§ DIRECTIONS
Extend the passage given, starting right after its last sentence.

§ PASSAGE GIVEN
======
Het ogenblikkelijk verlies is soms groot, maar de blijvende winst veelal groter. Personen als de bedoelde vertegenwoordigen een gevaar voor de partij, want niemand kan zeggen wanneer zij zullen worden overrompeld door de slag welke hen afvallig maakt. Wat men van John Burns verneemt, doet denken dat hem de verzoeking overmeesterd heeft toen het moment was gekomen om te kiezen tussen de rol van een min of meer aanzienlijk volksleider buiten en vooral in het parlement en andere politieke of administratieve lichamen – en die van de eenzelvige, in de machtige wereld van de burgerlijke democratie impopulaire, beginselvaste spelbreker, de sociaaldemocraat. Zijn grieven tegen het socialisme in zijn land – van hoeveel valsheid men hem terecht moge beschuldigen – bewijzen dat de kritiek van onze leer, zij het met of zonder voorbedachte rade, berust op onkunde van onze leer. Het is mogelijk, willen wij aannemen, dat John Burns opzettelijk miskent wat hij beter weet dan vele anderen; maar toch mag van hem in dit verband hier worden gesproken. Want in dat geval toont hij voortreffelijk te weten wat de verontschuldiging is van renegaten: nl. dat zij nooit recht tot de partij hebben behoord.
* * *
Domela Nieuwenhuis bezweek voor de bekoorlijkheden van de burgerlijk-revolutionaire of anarchistische trant, toen de verkiezingen in de zomer van 1891 ongunstig voor hem als socialistisch kamerlid eindigden. Het is waar dat hij reeds vroeger blijk had gegeven van het gemis van een overtuiging, sterk genoeg om weerstand te bieden aan de verlokkingen die hem omringden. Nog altijd en toen meer dan nu, was het gemakkelijker bij een arbeiderspubliek dat het socialisme hoofdzakelijk beschouwde als een aanleiding om zijn vijandschappen lucht te geven en nog niet gevorderd was tot de erkentenis van de klassentaak die het wachtte, ogenblikkelijke opwinding te wekken, dan blijvende verstandelijke en politieke organisatie te vestigen. De bijna onoverkomelijke bezwaren van het laatste, maakten de verleiding van het eerste gevaarlijker. Zij bracht Nieuwenhuis ten val. De inkt was niet opgedroogd in de pen waarmee hij zijn brochure over Vier jaar klasseregering had geschreven – of Wat met algemeen stemrecht gedaan had kunnen worden – toen hij het hoofdbeginsel van de sociaaldemocratische tactiek aangreep in de felste, van persoonlijke wrok brandende artikelen.
======
§ DATA LINES
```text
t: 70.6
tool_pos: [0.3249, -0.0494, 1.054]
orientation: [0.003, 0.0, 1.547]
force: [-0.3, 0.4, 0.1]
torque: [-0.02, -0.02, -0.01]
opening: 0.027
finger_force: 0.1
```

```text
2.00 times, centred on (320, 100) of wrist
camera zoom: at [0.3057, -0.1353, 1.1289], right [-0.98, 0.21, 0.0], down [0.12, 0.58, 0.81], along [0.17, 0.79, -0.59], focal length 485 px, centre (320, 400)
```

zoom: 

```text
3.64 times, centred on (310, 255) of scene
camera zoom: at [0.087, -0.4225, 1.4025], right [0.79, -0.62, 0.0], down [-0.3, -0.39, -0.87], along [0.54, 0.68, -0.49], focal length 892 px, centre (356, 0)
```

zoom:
======
§ ANSWER
Hoe kort was het geleden dat hij de quasi diepzinnigheden van Crolls anarchisme had weerlegd? Het waren dezelfde dingen die hij nu tegen de internationale partij aanvoerde. Men moet in vroegere geschriften van Domela Nieuwenhuis – gelijk een der medewerkers van De Nieuwe Tijd onlangs heeft gedaan – hebben opgemerkt dat hij ook belangrijke misvattingen van het socialistisch stelsel niet wist te onderscheiden van de waarheid, om te kunnen geloven dat zijn nieuw systeem niet louter valsheid was. De fouten van zijn karakter en de slechte invloeden van zijn omgeving vertegenwoordigde een onafgebroken bedreiging voor de zuiverheid van zijn socialistische propaganda. Ik wil alleen zeggen dat toen het er op aankwam zo velerlei gevaar weerstand te bieden; en in het beslissende ogenblik van zijn leven hij moest hervatten de moeilijke arbeid der politieke organisatie, juist na een harde slag zijn persoonlijke ijdelheid toegebracht, en de eerste stappen op de weg naar politieke invloed weer van nieuw af moesten worde beproefd, Domela Nieuwenhuis in een innige vertrouwdheid met de socialistische theorie de steun niet vond die hij behoefde en dit gemis de directe aanleiding was tot zijn afval.
* * *
Aan deze vroegere histories is herinnerd om duidelijk te maken wat ik te zeggen had over het jongste geval van deze aard: nl. het vijandig optreden tegen de sociaaldemocratie door de redacteur van het maandschrift De Dageraad, A.H. Gerhard.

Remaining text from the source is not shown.